A lead is the second stage in the customer’s cycle. It is the extra interest a person shows in your business – Fill a form on your website but not particularly identify any pain points.
3. Marketing qualified Lead (MQL)
MQL is the next stage of the cycle. It is when a prospect shows great interest in your company by their engagement rate and the number of visits to your site – click on your ads, download gated content, and fill in their information on your website.
4. Sales Qualified Lead (SQL)
SQL is the defining stage where a lead shows their intent to make a purchase – fill in their contact detail (Phone number or email) to be contacted by your sales reps. SQLs are categorized as potential customers with a clear intent to buy.
Opportunity is the stage before the leads become customers. At this stage, the sales reps have contacted the leads and have gotten all the necessary information – pain points to sell the business solutions to them.
With this information, sales reps can determine which product or service will most likely solve the lead’s problem (Sales strategy) and go for this.

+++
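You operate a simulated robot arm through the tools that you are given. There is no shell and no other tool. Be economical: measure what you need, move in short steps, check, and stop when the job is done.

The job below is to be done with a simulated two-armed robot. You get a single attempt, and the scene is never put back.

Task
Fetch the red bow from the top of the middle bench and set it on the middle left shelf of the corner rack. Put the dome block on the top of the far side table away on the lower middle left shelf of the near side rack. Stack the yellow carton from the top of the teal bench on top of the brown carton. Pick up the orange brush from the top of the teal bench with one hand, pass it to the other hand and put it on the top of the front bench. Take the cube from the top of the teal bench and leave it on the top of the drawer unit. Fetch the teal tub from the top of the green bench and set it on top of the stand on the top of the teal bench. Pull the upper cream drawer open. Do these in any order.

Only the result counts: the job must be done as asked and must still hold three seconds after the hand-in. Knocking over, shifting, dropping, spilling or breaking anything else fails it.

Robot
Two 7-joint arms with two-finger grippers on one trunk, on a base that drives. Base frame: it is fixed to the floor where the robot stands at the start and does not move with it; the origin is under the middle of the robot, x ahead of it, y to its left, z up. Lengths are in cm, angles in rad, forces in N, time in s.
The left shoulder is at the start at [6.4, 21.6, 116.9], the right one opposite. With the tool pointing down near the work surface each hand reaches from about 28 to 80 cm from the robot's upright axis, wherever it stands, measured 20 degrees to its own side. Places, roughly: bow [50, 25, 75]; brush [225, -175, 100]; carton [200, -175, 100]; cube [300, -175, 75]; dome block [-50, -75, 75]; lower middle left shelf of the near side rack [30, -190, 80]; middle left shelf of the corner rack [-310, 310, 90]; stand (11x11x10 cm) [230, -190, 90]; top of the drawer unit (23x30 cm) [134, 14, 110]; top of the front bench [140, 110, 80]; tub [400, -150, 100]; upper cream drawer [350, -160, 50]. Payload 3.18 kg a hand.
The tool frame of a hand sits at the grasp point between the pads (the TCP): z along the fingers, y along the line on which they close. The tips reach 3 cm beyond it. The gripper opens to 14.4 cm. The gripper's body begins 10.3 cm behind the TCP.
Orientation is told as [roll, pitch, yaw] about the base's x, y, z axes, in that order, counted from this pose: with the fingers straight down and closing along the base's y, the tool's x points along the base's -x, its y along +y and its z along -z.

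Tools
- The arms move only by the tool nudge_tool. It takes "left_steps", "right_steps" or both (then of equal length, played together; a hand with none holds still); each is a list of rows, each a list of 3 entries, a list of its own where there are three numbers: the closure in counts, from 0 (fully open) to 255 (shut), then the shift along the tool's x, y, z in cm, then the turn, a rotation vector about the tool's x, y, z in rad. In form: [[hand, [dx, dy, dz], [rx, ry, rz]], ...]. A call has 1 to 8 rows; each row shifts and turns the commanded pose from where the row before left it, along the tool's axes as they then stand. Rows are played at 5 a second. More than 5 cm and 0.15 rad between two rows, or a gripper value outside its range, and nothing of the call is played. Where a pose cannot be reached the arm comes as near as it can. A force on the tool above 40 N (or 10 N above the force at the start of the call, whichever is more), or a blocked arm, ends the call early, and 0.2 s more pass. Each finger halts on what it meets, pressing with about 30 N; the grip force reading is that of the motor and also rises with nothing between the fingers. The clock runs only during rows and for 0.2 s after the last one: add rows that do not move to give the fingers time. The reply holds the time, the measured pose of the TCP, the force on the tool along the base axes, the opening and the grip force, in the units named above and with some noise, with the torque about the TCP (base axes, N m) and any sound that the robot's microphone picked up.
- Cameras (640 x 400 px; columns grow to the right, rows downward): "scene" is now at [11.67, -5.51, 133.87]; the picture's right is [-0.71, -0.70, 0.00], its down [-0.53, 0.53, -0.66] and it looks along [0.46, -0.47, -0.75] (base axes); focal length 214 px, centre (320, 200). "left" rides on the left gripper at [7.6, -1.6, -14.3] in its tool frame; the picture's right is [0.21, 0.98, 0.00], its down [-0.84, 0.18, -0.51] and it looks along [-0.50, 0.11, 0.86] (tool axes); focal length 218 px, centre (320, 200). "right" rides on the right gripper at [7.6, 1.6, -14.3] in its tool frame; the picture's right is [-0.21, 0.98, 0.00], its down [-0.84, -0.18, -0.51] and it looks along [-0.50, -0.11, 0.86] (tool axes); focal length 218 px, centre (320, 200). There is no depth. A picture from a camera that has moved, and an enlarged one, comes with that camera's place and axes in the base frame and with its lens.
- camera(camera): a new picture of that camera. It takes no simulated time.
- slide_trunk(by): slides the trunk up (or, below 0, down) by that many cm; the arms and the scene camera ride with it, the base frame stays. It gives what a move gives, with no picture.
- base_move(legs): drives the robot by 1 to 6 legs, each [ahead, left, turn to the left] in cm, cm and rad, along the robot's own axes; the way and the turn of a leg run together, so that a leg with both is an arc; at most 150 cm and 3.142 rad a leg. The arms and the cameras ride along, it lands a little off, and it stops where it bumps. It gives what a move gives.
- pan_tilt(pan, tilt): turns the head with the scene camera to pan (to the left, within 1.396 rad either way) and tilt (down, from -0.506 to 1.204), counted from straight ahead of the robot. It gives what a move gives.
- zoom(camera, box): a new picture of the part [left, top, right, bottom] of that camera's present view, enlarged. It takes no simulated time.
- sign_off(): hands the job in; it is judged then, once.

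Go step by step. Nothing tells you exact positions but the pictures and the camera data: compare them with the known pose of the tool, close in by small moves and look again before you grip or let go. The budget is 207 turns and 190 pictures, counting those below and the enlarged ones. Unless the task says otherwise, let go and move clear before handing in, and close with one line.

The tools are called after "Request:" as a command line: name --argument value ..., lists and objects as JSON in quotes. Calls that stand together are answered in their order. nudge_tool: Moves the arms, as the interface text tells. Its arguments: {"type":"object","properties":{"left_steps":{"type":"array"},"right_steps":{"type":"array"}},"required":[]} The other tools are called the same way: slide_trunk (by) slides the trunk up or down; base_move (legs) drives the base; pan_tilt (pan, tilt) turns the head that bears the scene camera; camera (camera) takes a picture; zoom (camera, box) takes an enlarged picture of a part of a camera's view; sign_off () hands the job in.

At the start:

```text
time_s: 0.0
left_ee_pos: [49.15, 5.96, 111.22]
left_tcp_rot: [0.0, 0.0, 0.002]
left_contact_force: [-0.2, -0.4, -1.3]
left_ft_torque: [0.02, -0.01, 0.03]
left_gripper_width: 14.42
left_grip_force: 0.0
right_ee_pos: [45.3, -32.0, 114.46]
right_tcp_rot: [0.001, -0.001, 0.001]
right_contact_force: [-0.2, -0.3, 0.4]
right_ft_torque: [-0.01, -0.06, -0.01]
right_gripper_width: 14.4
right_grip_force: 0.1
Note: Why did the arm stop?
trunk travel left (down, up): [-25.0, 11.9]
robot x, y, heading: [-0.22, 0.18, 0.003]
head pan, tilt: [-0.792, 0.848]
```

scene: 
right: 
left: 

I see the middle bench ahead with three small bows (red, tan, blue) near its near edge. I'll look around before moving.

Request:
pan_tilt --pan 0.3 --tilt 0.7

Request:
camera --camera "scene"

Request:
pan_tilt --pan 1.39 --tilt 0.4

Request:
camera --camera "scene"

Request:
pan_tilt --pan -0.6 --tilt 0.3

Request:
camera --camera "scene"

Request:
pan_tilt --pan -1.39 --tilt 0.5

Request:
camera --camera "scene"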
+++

A customer is the last and most rewarding stage in the customer lifecycle. Here, with inbound sales strategies, the sales reps have already made sales from the SQL and turned them to customers.
Importance of MQLs and SQLs to sales and marketing teams.
The sales and marketing teams are the powerhouse of sales and revenue generation of every organization.
For these two teams to maximize their sales and marketing efforts to get the best results, they need to improve their lead generation and qualification process to generate customers and build their customer base.
MQls will help marketing teams understand what content and strategy will help the leads become SQLs, while SQLs are the sales teams’ best bet to convert promising leads to paying customers.